PROMPT =>
From the listing below, copy only the lines running from the line that contains "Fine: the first" to the line that contains "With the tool", both included. Number the lines from 1 and leave blank lines out.

INFORMATION PROVIDED =>

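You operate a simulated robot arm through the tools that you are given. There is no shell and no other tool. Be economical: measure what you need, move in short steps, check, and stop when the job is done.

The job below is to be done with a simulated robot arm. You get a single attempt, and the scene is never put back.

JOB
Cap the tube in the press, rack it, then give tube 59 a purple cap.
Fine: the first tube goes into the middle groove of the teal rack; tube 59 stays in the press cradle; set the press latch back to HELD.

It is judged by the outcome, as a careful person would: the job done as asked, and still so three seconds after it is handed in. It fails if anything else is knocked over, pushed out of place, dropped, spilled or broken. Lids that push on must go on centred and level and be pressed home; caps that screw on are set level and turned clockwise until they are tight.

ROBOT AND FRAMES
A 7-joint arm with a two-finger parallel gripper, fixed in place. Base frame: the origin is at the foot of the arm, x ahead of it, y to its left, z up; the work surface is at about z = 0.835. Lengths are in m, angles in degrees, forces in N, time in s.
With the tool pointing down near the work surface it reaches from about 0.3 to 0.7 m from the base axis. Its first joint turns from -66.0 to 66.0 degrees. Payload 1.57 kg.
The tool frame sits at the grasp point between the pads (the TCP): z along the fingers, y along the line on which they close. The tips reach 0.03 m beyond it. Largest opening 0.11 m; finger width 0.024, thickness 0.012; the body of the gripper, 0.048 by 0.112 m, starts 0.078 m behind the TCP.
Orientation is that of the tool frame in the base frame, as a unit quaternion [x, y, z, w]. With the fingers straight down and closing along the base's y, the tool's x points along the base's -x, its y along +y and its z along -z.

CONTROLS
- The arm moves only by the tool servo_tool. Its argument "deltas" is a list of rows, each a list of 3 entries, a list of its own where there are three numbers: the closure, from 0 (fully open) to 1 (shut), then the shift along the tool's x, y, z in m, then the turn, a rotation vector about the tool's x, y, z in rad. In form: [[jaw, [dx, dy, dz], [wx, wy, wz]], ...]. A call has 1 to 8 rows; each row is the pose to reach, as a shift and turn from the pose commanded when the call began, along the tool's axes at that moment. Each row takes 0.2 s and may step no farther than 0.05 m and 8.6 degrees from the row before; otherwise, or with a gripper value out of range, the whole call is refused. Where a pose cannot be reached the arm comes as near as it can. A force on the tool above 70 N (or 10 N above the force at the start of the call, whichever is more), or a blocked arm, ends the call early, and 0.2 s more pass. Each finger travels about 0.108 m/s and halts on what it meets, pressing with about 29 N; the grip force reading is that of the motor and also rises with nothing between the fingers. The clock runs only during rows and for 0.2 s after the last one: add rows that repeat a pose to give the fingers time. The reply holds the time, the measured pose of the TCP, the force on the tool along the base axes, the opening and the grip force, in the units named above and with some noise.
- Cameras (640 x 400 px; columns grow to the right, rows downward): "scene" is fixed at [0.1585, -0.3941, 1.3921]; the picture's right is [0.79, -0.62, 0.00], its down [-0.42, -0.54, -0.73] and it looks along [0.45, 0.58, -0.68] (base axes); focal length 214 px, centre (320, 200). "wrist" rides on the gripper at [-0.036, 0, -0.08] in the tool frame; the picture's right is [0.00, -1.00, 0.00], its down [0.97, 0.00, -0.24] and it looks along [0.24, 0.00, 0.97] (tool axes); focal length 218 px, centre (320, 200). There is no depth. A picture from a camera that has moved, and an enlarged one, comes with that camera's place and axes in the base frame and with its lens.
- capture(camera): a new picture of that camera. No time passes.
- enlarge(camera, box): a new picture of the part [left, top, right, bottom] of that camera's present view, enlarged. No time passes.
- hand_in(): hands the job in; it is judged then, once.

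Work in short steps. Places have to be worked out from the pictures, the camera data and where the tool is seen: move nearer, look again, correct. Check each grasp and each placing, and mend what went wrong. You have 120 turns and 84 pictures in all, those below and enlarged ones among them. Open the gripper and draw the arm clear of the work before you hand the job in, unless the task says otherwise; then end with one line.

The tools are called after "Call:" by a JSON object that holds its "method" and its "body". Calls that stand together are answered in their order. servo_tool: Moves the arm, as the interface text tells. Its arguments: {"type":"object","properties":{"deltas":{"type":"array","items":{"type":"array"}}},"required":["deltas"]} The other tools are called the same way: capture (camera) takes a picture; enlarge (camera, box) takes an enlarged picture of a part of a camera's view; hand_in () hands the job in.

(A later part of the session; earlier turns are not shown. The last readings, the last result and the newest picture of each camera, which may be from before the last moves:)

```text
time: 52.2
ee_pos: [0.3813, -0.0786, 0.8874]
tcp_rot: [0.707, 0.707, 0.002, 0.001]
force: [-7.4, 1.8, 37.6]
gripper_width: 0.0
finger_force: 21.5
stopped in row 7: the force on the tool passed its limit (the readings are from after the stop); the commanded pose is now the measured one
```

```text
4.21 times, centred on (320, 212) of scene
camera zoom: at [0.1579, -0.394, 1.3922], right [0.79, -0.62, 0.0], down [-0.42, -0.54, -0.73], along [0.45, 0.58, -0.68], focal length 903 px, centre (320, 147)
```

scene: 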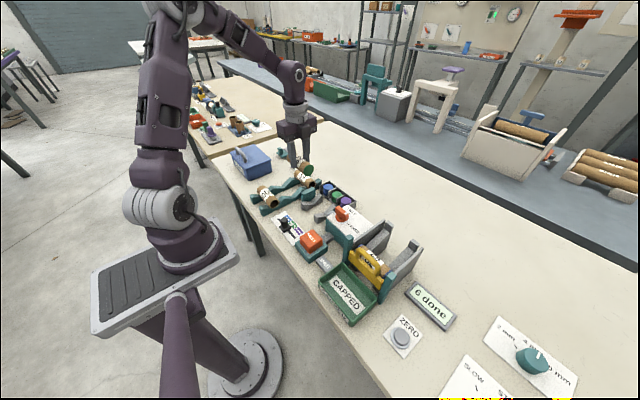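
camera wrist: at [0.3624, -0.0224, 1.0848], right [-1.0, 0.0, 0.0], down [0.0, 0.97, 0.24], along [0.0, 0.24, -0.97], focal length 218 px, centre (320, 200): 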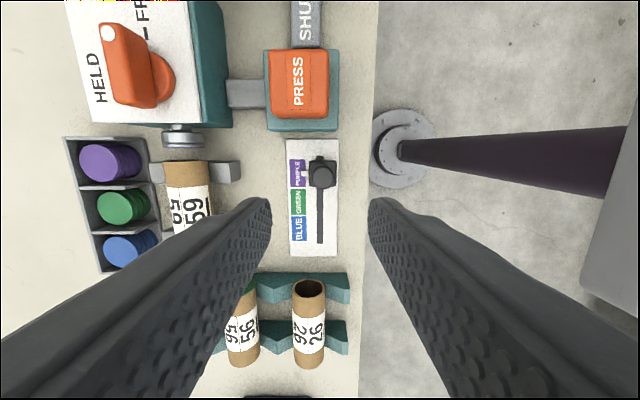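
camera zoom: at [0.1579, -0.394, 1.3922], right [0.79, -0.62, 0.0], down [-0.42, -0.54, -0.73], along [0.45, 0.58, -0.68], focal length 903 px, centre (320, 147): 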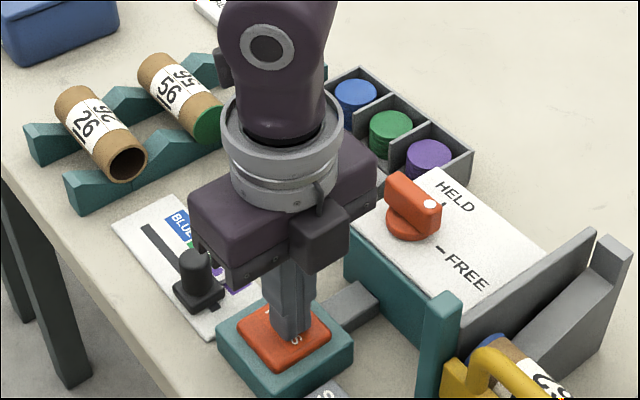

WRITTEN REPLY =>
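1. Fine: the first tube goes into the middle groove of the teal rack; tube 59 stays in the press cradle; set the press latch back to HELD.
2. It is judged by the outcome, as a careful person would: the job done as asked, and still so three seconds after it is handed in. It fails if anything else is knocked over, pushed out of place, dropped, spilled or broken. Lids that push on must go on centred and level and be pressed home; caps that screw on are set level and turned clockwise until they are tight.
3. ROBOT AND FRAMES
4. A 7-joint arm with a two-finger parallel gripper, fixed in place. Base frame: the origin is at the foot of the arm, x ahead of it, y to its left, z up; the work surface is at about z = 0.835. Lengths are in m, angles in degrees, forces in N, time in s.
5. With the tool pointing down near the work surface it reaches from about 0.3 to 0.7 m from the base axis. Its first joint turns from -66.0 to 66.0 degrees. Payload 1.57 kg.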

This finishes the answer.